═════ DATA EXTRACT

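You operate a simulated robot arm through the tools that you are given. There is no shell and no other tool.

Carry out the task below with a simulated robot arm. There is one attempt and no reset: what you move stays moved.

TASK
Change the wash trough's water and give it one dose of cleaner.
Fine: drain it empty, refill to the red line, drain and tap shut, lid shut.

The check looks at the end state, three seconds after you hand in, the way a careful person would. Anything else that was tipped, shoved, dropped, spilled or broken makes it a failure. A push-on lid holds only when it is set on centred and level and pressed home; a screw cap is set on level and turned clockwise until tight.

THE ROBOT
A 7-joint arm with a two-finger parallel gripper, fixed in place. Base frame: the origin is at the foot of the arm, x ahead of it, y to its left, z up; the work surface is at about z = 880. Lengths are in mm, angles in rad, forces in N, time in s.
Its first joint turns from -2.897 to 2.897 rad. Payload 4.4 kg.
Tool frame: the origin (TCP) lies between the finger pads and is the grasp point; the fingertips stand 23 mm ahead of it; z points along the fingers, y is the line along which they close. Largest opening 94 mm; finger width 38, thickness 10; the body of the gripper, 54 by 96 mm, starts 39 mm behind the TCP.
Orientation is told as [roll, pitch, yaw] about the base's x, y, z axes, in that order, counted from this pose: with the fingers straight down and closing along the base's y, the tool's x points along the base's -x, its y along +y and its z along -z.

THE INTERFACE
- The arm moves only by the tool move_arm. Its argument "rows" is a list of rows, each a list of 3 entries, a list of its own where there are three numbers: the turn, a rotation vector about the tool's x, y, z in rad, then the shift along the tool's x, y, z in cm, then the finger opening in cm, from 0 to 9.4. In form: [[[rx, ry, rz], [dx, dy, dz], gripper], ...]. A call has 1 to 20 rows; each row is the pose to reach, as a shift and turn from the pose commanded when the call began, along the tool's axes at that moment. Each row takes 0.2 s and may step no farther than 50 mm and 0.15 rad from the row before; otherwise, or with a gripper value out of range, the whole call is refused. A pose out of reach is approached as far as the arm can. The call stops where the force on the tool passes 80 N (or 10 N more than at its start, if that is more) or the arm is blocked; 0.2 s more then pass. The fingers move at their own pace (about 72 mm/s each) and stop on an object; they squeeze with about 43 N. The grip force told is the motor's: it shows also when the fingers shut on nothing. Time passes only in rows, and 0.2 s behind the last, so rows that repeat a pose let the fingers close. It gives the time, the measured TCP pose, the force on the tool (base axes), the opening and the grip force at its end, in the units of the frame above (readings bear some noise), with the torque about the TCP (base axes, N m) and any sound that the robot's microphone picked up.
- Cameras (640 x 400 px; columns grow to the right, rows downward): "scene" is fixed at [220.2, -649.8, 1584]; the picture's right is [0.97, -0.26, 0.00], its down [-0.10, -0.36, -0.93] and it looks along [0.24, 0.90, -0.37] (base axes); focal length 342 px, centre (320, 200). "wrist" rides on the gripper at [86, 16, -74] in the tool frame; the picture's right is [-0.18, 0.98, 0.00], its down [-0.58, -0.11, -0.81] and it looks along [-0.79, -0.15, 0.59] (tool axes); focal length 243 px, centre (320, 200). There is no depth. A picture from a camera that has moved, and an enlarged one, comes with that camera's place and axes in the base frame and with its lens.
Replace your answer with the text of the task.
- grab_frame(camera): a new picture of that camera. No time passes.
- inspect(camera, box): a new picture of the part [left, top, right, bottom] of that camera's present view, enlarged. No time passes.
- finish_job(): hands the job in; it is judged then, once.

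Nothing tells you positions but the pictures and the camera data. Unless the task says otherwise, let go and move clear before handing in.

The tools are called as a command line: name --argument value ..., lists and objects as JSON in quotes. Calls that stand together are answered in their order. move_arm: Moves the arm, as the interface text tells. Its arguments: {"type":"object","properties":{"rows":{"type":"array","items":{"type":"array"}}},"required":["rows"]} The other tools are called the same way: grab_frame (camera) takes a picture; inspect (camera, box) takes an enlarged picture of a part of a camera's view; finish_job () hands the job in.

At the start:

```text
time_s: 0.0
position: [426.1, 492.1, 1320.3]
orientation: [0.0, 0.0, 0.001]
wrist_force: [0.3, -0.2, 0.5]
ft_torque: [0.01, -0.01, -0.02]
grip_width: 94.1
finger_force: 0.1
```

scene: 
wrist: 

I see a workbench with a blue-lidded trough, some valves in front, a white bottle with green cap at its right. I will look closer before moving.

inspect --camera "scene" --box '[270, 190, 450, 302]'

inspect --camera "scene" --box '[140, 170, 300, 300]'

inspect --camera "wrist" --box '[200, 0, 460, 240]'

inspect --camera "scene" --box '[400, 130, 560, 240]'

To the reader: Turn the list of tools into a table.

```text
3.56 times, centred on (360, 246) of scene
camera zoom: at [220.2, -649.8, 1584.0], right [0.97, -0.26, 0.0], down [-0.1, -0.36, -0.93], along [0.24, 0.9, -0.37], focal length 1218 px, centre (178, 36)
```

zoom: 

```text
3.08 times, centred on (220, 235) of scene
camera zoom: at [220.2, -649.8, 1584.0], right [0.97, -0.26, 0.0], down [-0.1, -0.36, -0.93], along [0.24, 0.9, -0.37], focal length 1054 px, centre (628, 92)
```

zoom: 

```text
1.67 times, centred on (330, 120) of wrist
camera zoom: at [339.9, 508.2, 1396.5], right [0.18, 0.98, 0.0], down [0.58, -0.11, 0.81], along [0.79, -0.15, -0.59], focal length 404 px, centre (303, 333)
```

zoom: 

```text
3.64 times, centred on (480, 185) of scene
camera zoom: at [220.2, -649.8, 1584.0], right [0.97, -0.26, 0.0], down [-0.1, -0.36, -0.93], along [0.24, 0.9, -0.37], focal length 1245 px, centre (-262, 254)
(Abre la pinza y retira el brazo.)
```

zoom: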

══════════

§ GOAL: Copy out each line above, character for character.

§ REPLY TO THE TASK:
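You operate a simulated robot arm through the tools that you are given. There is no shell and no other tool.

Carry out the task below with a simulated robot arm. There is one attempt and no reset: what you move stays moved.

TASK
Change the wash trough's water and give it one dose of cleaner.
Fine: drain it empty, refill to the red line, drain and tap shut, lid shut.

The check looks at the end state, three seconds after you hand in, the way a careful person would. Anything else that was tipped, shoved, dropped, spilled or broken makes it a failure. A push-on lid holds only when it is set on centred and level and pressed home; a screw cap is set on level and turned clockwise until tight.

THE ROBOT
A 7-joint arm with a two-finger parallel gripper, fixed in place. Base frame: the origin is at the foot of the arm, x ahead of it, y to its left, z up; the work surface is at about z = 880. Lengths are in mm, angles in rad, forces in N, time in s.
Its first joint turns from -2.897 to 2.897 rad. Payload 4.4 kg.
Tool frame: the origin (TCP) lies between the finger pads and is the grasp point; the fingertips stand 23 mm ahead of it; z points along the fingers, y is the line along which they close. Largest opening 94 mm; finger width 38, thickness 10; the body of the gripper, 54 by 96 mm, starts 39 mm behind the TCP.
Orientation is told as [roll, pitch, yaw] about the base's x, y, z axes, in that order, counted from this pose: with the fingers straight down and closing along the base's y, the tool's x points along the base's -x, its y along +y and its z along -z.

THE INTERFACE
- The arm moves only by the tool move_arm. Its argument "rows" is a list of rows, each a list of 3 entries, a list of its own where there are three numbers: the turn, a rotation vector about the tool's x, y, z in rad, then the shift along the tool's x, y, z in cm, then the finger opening in cm, from 0 to 9.4. In form: [[[rx, ry, rz], [dx, dy, dz], gripper], ...]. A call has 1 to 20 rows; each row is the pose to reach, as a shift and turn from the pose commanded when the call began, along the tool's axes at that moment. Each row takes 0.2 s and may step no farther than 50 mm and 0.15 rad from the row before; otherwise, or with a gripper value out of range, the whole call is refused. A pose out of reach is approached as far as the arm can. The call stops where the force on the tool passes 80 N (or 10 N more than at its start, if that is more) or the arm is blocked; 0.2 s more then pass. The fingers move at their own pace (about 72 mm/s each) and stop on an object; they squeeze with about 43 N. The grip force told is the motor's: it shows also when the fingers shut on nothing. Time passes only in rows, and 0.2 s behind the last, so rows that repeat a pose let the fingers close. It gives the time, the measured TCP pose, the force on the tool (base axes), the opening and the grip force at its end, in the units of the frame above (readings bear some noise), with the torque about the TCP (base axes, N m) and any sound that the robot's microphone picked up.
- Cameras (640 x 400 px; columns grow to the right, rows downward): "scene" is fixed at [220.2, -649.8, 1584]; the picture's right is [0.97, -0.26, 0.00], its down [-0.10, -0.36, -0.93] and it looks along [0.24, 0.90, -0.37] (base axes); focal length 342 px, centre (320, 200). "wrist" rides on the gripper at [86, 16, -74] in the tool frame; the picture's right is [-0.18, 0.98, 0.00], its down [-0.58, -0.11, -0.81] and it looks along [-0.79, -0.15, 0.59] (tool axes); focal length 243 px, centre (320, 200). There is no depth. A picture from a camera that has moved, and an enlarged one, comes with that camera's place and axes in the base frame and with its lens.
Replace your answer with the text of the task.
- grab_frame(camera): a new picture of that camera. No time passes.
- inspect(camera, box): a new picture of the part [left, top, right, bottom] of that camera's present view, enlarged. No time passes.
- finish_job(): hands the job in; it is judged then, once.

Nothing tells you positions but the pictures and the camera data. Unless the task says otherwise, let go and move clear before handing in.

The tools are called as a command line: name --argument value ..., lists and objects as JSON in quotes. Calls that stand together are answered in their order. move_arm: Moves the arm, as the interface text tells. Its arguments: {"type":"object","properties":{"rows":{"type":"array","items":{"type":"array"}}},"required":["rows"]} The other tools are called the same way: grab_frame (camera) takes a picture; inspect (camera, box) takes an enlarged picture of a part of a camera's view; finish_job () hands the job in.

At the start:

```text
time_s: 0.0
position: [426.1, 492.1, 1320.3]
orientation: [0.0, 0.0, 0.001]
wrist_force: [0.3, -0.2, 0.5]
ft_torque: [0.01, -0.01, -0.02]
grip_width: 94.1
finger_force: 0.1
```

scene: 
wrist: 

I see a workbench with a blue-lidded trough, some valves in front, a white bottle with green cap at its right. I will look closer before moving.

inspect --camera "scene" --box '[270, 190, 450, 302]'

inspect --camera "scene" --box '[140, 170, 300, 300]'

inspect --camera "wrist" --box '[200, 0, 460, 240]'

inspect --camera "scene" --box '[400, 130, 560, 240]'

To the reader: Turn the list of tools into a table.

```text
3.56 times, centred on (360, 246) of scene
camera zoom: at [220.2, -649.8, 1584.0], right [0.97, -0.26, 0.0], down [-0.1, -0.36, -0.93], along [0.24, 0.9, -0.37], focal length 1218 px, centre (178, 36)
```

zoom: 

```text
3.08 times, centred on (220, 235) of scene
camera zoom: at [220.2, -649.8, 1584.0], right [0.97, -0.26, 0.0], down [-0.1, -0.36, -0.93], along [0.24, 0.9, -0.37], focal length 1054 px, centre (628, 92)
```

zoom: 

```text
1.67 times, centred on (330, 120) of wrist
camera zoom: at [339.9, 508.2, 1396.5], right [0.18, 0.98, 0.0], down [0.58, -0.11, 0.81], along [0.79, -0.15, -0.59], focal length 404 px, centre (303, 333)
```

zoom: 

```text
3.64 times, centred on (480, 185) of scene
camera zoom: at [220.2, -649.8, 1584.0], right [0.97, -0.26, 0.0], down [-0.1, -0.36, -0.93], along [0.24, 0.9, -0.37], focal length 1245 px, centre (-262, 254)
(Abre la pinza y retira el brazo.)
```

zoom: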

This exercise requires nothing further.